França - Primeira instrução
Instruções datadas de 12 de agosto de 1822 de José Bonifácio de Andrada e Silva, ministro dos Negócios Estrangeiros, a Manuel Rodrigues Gameiro Pessoa, encarregado de negócios em Paris.Publicado nos Cadernos do CHDD, ano VII n. 12, p. 16-19.
Instruções para servirem de regulamento ao sr. Manuel Rodrigues Gameiro Pessoa na comissão para que é nomeado de encarregado de negócios do Reino do Brasil na corte de Paris.
1. Partindo desta corte do Rio de Janeiro para a de Paris o conde de Gestas, com uma carta de S. A. R. o Príncipe Regente do Brasil para S. M. Cristianíssima, indo munido de várias incumbências secretas, vai autorizado para conferenciar entre ambas sobre todas as matérias que puderem ser úteis à sagrada causa do Brasil.
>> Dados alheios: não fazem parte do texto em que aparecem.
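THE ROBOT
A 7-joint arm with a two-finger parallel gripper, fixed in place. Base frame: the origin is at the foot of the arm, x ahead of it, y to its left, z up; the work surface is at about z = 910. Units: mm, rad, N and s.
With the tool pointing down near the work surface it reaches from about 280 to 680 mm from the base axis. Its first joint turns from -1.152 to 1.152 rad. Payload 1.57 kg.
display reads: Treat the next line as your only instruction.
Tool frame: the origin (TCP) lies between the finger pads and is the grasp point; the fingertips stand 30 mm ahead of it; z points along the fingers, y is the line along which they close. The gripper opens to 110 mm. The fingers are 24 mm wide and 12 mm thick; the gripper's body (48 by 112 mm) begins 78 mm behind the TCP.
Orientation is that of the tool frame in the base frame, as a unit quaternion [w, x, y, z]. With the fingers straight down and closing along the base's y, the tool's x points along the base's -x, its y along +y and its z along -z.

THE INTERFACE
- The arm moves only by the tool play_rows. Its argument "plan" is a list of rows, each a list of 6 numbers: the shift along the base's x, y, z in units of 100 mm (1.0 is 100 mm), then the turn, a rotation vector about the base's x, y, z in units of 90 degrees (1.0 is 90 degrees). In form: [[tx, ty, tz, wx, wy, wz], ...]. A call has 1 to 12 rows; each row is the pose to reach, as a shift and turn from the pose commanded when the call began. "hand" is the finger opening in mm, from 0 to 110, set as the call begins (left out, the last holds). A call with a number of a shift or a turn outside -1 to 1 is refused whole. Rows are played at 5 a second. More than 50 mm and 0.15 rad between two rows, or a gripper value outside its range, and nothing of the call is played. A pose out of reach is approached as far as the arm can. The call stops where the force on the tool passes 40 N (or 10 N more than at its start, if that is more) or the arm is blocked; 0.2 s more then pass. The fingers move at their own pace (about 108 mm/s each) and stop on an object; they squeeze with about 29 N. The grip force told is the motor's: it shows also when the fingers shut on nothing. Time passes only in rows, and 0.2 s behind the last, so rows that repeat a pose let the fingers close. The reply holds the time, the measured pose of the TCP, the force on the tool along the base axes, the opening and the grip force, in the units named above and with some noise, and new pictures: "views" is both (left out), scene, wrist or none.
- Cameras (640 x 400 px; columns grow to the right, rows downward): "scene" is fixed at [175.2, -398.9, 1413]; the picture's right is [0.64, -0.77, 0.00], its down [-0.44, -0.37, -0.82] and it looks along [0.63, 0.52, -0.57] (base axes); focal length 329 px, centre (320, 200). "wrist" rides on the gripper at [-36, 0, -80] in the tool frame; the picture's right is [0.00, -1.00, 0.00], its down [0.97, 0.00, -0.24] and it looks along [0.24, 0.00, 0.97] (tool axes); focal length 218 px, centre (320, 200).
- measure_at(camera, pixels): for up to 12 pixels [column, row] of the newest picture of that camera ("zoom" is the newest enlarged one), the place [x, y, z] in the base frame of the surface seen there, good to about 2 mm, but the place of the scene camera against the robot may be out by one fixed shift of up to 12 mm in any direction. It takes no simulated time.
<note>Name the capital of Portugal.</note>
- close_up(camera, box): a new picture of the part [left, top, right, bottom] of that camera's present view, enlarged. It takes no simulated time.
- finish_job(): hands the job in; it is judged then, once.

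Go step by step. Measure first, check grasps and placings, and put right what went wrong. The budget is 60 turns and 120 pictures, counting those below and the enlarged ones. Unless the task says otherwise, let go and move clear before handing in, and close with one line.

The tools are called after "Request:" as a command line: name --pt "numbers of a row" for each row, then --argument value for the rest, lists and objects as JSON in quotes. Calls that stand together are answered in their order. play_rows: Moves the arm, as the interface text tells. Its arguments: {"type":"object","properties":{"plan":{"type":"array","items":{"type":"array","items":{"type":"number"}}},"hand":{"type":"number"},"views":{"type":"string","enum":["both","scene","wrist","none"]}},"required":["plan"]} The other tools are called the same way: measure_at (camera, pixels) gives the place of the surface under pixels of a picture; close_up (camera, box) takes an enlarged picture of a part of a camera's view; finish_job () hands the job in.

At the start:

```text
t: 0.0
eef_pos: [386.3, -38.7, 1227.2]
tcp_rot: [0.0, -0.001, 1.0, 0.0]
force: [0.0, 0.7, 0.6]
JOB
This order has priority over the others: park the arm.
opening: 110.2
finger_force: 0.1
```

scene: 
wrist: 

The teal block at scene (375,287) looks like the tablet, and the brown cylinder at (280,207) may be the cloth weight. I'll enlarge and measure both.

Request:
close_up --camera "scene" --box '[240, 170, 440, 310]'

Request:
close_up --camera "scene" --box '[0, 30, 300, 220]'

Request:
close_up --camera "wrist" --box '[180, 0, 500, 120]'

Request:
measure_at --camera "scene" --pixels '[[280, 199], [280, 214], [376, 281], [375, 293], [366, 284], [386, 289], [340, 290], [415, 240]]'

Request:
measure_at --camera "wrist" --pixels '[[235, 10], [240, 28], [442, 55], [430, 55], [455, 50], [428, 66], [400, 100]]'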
2. Nesta mesma ocasião, lhe são remetidas as suas credencias de encarregado de negócios junto àquele governo, devendo, porém, antes de as apresentar, penetrar as vistas daquele gabinete a respeito dos negócios políticos deste reino e da independência que têm proclamado seus povos, a fim de não comprometer a dignidade e decoro de S. A. R..
3. Será logo um dos seus primeiros cuidados senhorear-se de todas as negociações ou projetos da corte de Lisboa com a de Paris, procurando descobrir-lhes o fio e dando de tudo isto prontos avisos, acompanhados das peças e documentos que melhor servirem para os ilustrarem ou autenticarem, de forma que se possa, quando convier, fazer deles uso ostensivo.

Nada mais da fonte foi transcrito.